This Memorial Day, let us note how war is a common cause of death for Americans. Wiki lists 1.35M deaths from 1775 to 2023 in 81 conflicts. About half were in combat and half not. About half the deaths were in the American Civil War, 30% in WW II, and 10% in WW I.
From 1780 to 2020, there have been about 550M people born in the US (Birth rate, Population), and perhaps another 60M who became naturalized citizens (32M since 1910). So there have been about 610M Americans total. Of that total 330m are still alive, and so 280M have died. The 1.35M deaths in war thus represent about 0.5% of all deaths, or about 1 in 200.

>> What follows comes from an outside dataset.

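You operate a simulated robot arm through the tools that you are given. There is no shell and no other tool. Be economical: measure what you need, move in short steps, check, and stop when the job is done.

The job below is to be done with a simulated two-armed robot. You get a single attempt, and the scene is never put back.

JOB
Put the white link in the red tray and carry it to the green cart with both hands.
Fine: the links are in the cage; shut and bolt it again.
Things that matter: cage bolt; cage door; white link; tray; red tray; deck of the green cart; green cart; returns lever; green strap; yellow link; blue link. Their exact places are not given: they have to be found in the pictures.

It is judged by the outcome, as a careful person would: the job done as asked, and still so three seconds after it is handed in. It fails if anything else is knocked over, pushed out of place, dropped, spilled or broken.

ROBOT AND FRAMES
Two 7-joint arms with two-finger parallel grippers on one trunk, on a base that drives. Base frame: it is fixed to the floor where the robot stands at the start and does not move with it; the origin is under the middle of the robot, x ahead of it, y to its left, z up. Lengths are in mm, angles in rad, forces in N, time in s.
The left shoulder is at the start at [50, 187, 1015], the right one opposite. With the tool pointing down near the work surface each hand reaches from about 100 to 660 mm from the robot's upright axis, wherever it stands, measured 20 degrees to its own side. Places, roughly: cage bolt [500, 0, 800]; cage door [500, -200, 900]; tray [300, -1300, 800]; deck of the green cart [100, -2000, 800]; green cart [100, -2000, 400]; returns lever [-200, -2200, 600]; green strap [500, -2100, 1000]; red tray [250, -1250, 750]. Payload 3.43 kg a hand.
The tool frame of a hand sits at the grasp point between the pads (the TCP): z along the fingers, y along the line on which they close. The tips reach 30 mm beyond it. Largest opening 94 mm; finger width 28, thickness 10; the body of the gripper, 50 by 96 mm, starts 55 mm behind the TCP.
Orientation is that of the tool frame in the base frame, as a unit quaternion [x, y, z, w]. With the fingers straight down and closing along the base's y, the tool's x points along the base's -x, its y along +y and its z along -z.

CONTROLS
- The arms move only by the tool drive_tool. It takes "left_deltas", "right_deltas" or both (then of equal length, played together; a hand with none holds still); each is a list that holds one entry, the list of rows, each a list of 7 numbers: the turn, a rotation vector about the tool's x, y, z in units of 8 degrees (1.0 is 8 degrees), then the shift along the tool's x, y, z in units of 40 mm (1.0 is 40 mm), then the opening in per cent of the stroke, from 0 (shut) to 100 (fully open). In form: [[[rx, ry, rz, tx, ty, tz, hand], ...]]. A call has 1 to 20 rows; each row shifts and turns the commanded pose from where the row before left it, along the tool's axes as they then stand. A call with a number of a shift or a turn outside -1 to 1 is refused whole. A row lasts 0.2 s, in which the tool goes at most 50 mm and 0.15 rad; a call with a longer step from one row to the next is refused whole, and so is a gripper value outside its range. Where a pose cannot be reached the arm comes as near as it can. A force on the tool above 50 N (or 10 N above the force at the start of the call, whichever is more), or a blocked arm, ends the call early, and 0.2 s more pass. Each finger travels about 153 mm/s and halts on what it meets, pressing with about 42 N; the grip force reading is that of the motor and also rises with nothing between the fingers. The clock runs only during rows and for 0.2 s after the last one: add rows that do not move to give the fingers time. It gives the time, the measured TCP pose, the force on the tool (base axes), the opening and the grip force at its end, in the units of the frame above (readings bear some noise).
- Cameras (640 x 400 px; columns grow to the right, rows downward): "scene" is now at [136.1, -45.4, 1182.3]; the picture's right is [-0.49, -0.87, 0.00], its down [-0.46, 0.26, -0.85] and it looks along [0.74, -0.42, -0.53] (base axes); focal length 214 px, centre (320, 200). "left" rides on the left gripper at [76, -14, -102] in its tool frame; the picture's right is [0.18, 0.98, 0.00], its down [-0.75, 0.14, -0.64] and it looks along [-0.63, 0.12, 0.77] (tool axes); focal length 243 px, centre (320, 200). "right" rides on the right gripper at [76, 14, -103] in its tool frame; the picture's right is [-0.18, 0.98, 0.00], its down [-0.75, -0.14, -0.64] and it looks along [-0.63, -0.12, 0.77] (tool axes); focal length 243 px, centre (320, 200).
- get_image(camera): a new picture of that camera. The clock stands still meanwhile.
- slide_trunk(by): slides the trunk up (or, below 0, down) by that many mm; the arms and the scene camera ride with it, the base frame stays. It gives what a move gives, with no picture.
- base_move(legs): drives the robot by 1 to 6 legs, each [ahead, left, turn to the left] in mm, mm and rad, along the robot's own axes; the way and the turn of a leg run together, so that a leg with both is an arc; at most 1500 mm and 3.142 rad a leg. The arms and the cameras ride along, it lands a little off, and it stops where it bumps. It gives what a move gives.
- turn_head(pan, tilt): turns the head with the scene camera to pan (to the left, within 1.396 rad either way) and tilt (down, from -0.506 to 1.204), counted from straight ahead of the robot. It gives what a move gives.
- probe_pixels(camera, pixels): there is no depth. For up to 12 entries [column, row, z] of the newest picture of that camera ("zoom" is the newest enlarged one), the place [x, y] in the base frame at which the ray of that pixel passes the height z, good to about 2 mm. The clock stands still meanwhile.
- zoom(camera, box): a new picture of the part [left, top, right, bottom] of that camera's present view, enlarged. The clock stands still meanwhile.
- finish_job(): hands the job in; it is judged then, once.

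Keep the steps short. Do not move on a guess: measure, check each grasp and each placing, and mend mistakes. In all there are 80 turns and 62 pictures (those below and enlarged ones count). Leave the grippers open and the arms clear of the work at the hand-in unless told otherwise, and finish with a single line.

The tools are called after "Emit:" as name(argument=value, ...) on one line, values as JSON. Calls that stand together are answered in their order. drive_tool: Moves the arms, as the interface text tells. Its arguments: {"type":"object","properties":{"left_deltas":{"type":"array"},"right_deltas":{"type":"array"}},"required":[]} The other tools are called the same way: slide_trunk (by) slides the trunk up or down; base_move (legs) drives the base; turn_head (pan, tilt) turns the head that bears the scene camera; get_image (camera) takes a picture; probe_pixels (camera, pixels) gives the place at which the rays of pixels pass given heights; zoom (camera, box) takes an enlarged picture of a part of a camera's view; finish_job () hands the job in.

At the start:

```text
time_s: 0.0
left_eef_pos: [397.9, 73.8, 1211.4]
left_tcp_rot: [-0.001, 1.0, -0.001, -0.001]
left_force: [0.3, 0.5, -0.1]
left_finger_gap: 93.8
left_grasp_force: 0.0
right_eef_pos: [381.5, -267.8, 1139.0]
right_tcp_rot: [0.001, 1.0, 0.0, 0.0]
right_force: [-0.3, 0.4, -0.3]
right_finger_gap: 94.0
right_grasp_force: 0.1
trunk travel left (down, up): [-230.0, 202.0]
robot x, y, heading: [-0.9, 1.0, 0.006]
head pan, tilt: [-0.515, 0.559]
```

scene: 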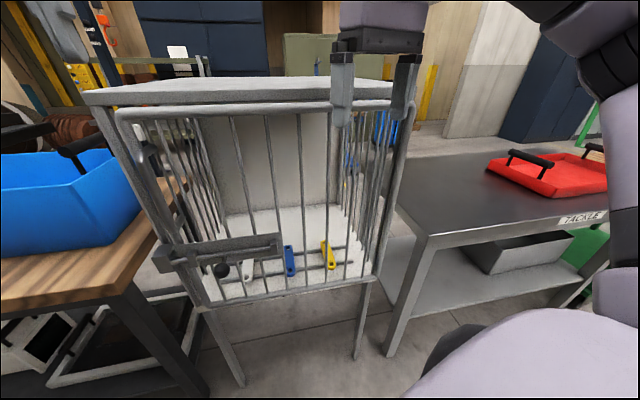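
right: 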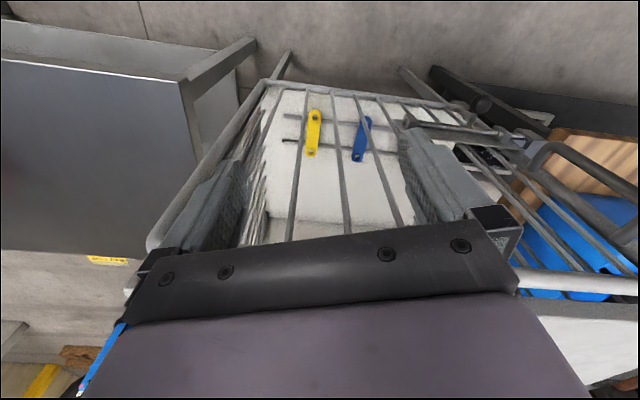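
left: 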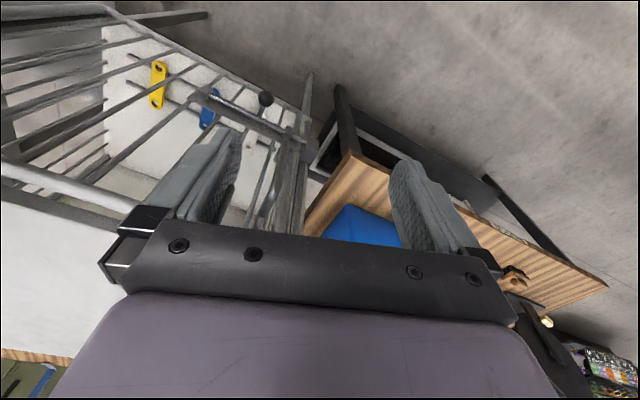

To give a sense of scale, a lot more people have been killed in car accidents, about 4M since 1900. That’s 1 in 70. The number of war deaths, though, is not far off from the number of murders. Hard statistics for the murder rate go back to 1950, and soft ones say that the rate was about 5/100K people before that. That gives 1.7M murders in our history. The number of Americans killed in war is 80% of those killed by other Americans, not counting the Civil War.
It’s kind of startling. Yet when I think of my own ancestry, there was a grandfather lost in the gulag in WW II, a great-grandfather in Belgium in WW I, and another great-grandfather in the Russian Revolution. I don’t think any of my great-great-grandparents died in war, and that’s about as far back as I know. That makes 3 deaths among 28 people, almost 10%.
If you can track your family back for several generations, you too probably have some war deaths in the family. The twentieth century was just one of the most violent in history.